■ Reading text:
Planets where diamonds
fall as rain

into oceans of liquid hydrogen.

Threads of dark matter,
billions of light-years long

that weave the entire universe
into a vast cosmic web.

Astronomers have unlocked
many of the secrets

of these weird cosmic creations.

But one theoretical object
in the vastness of our cosmos

confounds the greatest minds
in science.

It's called

the white hole.

A white hole is a super
powerful stream of energy.

That pours from an intensely
bright point in space.

It emits radiation so powerful
that nothing can venture near.

A white hole certainly has to be

one of the most
mysterious objects

that the universe
could possibly conjure up,

but you wouldn't want
to get too close.

I think if one went off
anywhere near in our galaxy

and it was pointed at us,

you wouldn't even know
it was coming.

The earth would be fried by the
light coming out in an instant.

No astronomer has ever
seen a white hole.

■ Supplied data:
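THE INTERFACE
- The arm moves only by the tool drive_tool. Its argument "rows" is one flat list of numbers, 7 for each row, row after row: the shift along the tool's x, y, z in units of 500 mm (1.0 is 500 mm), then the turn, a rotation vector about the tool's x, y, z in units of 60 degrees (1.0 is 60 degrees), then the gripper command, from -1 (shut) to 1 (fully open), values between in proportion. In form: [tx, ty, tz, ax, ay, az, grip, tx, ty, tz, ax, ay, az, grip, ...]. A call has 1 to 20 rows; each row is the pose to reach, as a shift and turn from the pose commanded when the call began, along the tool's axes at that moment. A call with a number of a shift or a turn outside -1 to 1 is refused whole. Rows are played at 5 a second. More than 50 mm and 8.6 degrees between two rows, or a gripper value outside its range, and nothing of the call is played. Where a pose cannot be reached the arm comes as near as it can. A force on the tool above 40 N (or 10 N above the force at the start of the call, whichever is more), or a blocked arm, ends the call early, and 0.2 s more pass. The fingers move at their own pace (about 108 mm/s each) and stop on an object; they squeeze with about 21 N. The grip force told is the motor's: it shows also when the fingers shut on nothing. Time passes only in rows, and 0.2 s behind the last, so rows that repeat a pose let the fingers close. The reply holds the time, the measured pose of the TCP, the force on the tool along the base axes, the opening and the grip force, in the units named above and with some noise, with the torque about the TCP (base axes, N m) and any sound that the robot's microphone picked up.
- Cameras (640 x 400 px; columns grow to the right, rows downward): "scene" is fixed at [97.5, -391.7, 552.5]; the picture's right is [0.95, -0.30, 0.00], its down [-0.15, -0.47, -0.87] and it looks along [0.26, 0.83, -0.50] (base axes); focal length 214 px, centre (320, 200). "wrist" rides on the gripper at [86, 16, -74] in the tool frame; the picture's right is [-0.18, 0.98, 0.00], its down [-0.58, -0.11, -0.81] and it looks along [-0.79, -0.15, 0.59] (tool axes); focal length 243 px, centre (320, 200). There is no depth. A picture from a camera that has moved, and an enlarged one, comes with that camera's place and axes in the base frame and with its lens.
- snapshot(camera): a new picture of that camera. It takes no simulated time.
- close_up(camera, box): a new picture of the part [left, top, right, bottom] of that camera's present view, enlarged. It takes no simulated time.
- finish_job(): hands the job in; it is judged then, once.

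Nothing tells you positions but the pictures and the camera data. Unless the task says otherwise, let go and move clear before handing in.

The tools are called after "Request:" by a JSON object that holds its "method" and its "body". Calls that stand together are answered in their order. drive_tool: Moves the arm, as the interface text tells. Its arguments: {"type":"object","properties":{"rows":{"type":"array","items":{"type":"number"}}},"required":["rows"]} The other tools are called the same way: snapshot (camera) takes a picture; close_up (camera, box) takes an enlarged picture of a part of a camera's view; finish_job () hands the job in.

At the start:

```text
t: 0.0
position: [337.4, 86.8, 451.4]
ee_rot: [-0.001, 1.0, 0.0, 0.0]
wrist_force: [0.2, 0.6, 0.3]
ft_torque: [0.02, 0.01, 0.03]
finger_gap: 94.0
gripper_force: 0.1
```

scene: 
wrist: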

==

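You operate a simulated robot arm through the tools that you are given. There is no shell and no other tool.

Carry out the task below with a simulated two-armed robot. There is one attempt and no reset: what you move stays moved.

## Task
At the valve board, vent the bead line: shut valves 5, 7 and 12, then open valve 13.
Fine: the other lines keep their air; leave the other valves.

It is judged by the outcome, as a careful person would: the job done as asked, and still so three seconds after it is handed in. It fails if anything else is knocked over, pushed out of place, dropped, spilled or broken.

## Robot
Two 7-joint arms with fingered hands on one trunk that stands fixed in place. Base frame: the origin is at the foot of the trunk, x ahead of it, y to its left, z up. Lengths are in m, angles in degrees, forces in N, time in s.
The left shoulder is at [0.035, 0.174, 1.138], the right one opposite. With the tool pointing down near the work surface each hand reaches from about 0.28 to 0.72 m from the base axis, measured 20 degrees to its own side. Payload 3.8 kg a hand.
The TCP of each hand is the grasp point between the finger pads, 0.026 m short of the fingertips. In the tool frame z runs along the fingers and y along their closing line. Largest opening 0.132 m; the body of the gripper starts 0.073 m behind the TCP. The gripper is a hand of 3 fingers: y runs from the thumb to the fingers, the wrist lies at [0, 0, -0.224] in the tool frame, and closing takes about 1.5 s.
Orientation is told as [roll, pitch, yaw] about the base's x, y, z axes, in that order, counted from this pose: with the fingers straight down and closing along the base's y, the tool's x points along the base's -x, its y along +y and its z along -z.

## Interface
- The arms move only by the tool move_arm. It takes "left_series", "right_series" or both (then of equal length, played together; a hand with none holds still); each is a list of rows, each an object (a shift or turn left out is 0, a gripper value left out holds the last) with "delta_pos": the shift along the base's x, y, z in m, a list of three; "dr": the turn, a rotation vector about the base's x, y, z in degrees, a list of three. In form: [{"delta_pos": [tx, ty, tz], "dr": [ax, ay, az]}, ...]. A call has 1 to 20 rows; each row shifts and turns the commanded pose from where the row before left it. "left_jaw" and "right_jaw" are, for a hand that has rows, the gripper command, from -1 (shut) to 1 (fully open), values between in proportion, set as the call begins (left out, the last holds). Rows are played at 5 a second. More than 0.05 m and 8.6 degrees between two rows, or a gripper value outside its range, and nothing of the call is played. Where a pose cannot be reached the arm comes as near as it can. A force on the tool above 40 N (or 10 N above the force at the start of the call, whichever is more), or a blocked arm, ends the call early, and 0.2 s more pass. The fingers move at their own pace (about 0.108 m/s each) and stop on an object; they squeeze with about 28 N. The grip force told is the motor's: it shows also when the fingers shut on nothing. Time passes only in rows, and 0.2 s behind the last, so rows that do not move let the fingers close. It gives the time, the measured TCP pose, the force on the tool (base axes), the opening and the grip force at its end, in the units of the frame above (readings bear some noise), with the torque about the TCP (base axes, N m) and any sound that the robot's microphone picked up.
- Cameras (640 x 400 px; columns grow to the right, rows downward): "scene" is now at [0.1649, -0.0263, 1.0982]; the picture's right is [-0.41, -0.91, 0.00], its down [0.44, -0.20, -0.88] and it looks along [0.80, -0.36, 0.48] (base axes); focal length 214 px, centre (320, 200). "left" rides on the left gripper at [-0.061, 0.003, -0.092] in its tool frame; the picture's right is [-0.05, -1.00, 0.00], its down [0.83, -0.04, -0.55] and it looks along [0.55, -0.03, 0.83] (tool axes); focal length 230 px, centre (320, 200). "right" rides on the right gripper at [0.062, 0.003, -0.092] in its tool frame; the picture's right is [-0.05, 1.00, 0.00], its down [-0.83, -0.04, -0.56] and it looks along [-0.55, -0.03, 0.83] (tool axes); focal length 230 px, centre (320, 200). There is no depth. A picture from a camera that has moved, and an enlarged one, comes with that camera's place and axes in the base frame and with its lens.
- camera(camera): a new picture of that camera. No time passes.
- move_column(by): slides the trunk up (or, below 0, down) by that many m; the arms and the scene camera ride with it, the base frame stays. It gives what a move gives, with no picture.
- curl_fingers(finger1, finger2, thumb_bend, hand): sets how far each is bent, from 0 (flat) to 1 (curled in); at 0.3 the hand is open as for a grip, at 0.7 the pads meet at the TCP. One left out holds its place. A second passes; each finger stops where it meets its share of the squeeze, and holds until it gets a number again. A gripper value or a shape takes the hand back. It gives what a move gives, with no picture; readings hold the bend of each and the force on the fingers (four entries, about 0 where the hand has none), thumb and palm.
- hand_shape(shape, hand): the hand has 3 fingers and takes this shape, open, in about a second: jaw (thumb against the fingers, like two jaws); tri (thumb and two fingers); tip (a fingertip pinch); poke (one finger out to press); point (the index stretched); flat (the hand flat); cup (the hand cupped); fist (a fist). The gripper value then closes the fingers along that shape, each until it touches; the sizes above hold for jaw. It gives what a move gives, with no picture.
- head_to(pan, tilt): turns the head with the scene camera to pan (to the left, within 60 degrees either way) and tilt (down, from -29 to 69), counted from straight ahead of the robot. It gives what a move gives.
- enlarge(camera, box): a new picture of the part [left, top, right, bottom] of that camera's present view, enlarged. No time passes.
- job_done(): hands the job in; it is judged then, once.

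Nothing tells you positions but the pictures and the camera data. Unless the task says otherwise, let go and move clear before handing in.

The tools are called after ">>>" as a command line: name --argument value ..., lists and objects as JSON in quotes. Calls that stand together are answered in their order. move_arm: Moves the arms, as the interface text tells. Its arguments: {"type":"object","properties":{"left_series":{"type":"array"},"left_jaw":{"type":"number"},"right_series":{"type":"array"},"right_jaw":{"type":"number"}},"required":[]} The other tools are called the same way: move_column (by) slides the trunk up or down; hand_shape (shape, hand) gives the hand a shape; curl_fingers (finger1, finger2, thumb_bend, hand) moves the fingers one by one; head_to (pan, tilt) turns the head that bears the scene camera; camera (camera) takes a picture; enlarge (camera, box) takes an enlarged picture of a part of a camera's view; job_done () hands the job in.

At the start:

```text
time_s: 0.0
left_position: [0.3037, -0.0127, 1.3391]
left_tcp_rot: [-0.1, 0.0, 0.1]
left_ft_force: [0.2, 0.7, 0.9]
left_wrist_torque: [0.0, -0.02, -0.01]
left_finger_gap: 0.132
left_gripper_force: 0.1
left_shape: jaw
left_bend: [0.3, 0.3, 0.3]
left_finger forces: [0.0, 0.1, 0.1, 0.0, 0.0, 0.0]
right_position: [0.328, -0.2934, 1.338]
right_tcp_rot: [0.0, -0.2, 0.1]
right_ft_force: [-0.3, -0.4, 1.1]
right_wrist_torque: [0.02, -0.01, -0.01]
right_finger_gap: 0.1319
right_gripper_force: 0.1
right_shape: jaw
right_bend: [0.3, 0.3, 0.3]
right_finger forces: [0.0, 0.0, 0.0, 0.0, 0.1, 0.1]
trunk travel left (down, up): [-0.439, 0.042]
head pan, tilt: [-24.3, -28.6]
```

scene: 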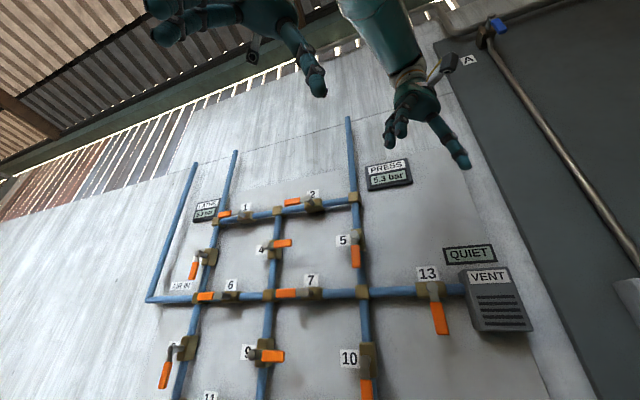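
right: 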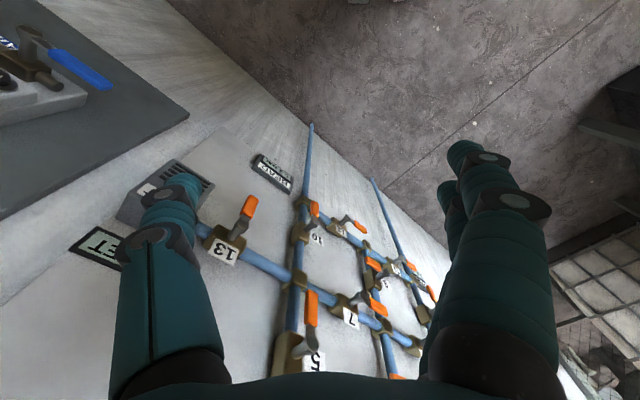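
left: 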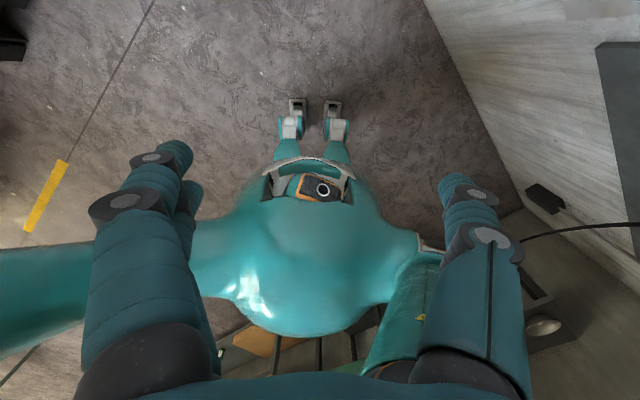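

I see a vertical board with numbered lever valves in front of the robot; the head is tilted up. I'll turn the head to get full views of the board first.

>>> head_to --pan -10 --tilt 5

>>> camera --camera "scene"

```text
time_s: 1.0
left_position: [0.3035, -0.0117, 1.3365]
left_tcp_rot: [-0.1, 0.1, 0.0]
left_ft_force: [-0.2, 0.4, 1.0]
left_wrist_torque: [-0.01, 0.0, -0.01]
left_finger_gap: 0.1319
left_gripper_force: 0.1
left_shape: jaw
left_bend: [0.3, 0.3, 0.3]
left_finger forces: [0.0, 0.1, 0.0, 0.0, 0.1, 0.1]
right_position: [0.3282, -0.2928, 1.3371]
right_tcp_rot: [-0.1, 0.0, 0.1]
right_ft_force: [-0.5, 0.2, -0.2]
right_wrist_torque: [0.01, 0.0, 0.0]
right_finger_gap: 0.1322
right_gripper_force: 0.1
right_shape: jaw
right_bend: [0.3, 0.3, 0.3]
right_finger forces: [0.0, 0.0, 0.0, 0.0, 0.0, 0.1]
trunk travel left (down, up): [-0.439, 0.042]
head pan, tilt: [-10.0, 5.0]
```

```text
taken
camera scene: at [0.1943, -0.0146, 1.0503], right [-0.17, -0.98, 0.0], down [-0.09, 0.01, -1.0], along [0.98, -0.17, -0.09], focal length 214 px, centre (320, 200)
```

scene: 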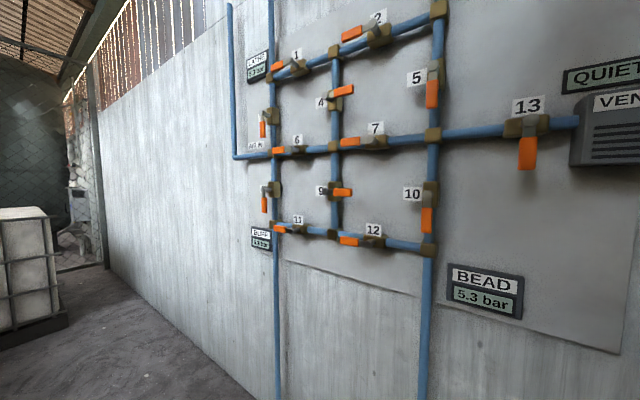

■ Problems to solve:
**a.** Transcribe the records above exactly, beginning at the line that contains "At the valve" and ending with the line that contains "Fine: the other", both included, and nothing else. The answer is a numbered list with one line in each place and no blank lines.
**b.** Could you carry on with the reading text from where it ends?

■ Exercise responses:
**a.**
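1. At the valve board, vent the bead line: shut valves 5, 7 and 12, then open valve 13.
2. Fine: the other lines keep their air; leave the other valves.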

**b.**
Does this galactic monster
really exist?

A clue lies inside
the brilliant mind

of the world's
most famous physicist.

Einstein is truly
a cultural icon.

If somebody said
the word "genius" to you,

one of the first things
you might think of

is the face of Albert Einstein,
his crazy hair and all that.

But all of that overshadows
just what a profound effect

he had on modern science.

Over a century ago,
Einstein comes up with a theory

that changes everything we know
about the universe.

Einstein's
general theory of relativity

tells us that the universe
is not as it seems.

It puts limits on what we can do
in space and time,

how fast we can travel.

It basically affects
everything we understand

about the universe itself.

Einstein's theory
stretches space, literally,

and predicts the existence

of one of the strangest objects
in the universe.

General relativity combines
space and time into space-time,

the fabric of the cosmos,

which is flexible.

Extremely heavy objects
can actually warp space-time

to create gravity Wells
around them.

The more massive the object,

the bigger and deeper
the gravity well.

But the theory predicts
one object

that could stretch space-time
to its limit,

a point so dense that nothing
escapes its thrall.

The name for this bottomless
gravity well is a black hole.

It is an object that transforms
physicist's ideas

of what's possible
in the universe.

Einstein's theory also predicts
another mind-bending object.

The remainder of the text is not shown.